KOMPAS.com-Dalam ajaran Islam, pernikahan bukan hanya penyatuan dua insan, melainkan komitmen membangun kehidupan yang harmonis berlandaskan nilai keimanan dan tanggung jawab moral.
Salah satu prinsip penting dalam memilih pasangan hidup adalah sekufu atau al-kafa’ah, yang berarti kesetaraan antara calon suami dan istri.
Banyak orang menganggap sekufu identik dengan kesamaan status sosial atau ekonomi. Padahal, Islam memandang makna sekufu jauh lebih luas.

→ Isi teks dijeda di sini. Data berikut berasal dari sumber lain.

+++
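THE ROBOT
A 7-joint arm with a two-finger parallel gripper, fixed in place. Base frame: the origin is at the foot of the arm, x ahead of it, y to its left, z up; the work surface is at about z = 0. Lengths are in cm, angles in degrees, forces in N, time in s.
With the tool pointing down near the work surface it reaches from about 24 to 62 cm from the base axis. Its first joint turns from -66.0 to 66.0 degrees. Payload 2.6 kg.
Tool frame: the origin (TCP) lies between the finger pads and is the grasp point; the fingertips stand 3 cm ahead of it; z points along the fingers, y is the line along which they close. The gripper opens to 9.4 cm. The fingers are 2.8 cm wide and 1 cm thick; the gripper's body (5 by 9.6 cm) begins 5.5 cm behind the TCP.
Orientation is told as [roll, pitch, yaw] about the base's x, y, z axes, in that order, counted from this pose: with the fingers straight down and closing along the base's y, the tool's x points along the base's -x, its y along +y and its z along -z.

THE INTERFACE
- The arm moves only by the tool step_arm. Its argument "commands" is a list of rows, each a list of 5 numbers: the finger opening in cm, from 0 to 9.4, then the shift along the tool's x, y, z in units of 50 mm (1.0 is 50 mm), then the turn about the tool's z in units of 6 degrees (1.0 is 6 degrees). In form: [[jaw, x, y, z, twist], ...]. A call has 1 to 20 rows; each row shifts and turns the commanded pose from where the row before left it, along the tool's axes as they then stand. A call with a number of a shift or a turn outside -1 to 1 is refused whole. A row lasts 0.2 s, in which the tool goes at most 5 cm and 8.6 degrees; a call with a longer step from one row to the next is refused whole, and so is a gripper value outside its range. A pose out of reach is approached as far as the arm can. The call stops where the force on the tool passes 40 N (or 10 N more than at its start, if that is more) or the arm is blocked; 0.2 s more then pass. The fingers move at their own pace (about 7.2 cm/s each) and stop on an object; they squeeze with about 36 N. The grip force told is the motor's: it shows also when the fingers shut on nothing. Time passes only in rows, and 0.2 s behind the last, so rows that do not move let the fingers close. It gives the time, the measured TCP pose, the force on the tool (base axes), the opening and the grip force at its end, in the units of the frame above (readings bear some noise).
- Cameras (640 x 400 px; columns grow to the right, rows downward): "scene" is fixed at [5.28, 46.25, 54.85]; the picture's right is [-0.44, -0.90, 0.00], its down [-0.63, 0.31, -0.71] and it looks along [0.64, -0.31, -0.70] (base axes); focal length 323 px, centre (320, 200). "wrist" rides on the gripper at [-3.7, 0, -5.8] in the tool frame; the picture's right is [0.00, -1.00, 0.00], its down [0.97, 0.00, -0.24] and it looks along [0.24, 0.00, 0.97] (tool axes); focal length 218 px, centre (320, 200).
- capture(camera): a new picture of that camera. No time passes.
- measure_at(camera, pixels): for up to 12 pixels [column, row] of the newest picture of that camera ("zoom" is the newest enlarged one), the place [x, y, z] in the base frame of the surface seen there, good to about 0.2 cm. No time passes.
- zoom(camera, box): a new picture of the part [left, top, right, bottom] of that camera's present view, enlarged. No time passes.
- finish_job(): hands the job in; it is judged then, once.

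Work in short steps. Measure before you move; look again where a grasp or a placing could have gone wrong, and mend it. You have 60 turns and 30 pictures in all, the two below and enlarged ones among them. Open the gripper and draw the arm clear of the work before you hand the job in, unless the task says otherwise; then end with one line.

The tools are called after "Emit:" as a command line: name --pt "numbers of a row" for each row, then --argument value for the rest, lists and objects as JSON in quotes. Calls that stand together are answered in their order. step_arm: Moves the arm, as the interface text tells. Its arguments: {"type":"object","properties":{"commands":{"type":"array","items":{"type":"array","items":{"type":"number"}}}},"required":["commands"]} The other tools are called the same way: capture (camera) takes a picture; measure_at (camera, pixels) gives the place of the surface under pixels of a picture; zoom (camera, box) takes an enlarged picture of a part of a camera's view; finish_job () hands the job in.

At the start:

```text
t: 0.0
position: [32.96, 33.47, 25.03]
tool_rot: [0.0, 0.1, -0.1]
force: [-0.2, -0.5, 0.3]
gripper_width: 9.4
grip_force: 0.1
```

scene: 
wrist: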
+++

Kesetaraan dalam pernikahan mencakup aspek agama, akhlak, serta kemampuan kedua pasangan dalam menghadapi kehidupan rumah tangga.
Baca juga: Panduan Sholat Istikharah untuk Memilih Jodoh: Langkah dan Doa
Dilansir dari Antara, menurut mayoritas ulama, termasuk Imam Malik, Imam Asy-Syafi’i, dan Imam Ahmad rahimahumullah, konsep al-kafa’ah bukanlah syarat sah pernikahan, melainkan pertimbangan etis demi menjaga keharmonisan rumah tangga.
Ulama besar Ibnu Qudamah rahimahullah juga menegaskan bahwa sekufu bersifat anjuran, bukan kewajiban mutlak dalam akad nikah.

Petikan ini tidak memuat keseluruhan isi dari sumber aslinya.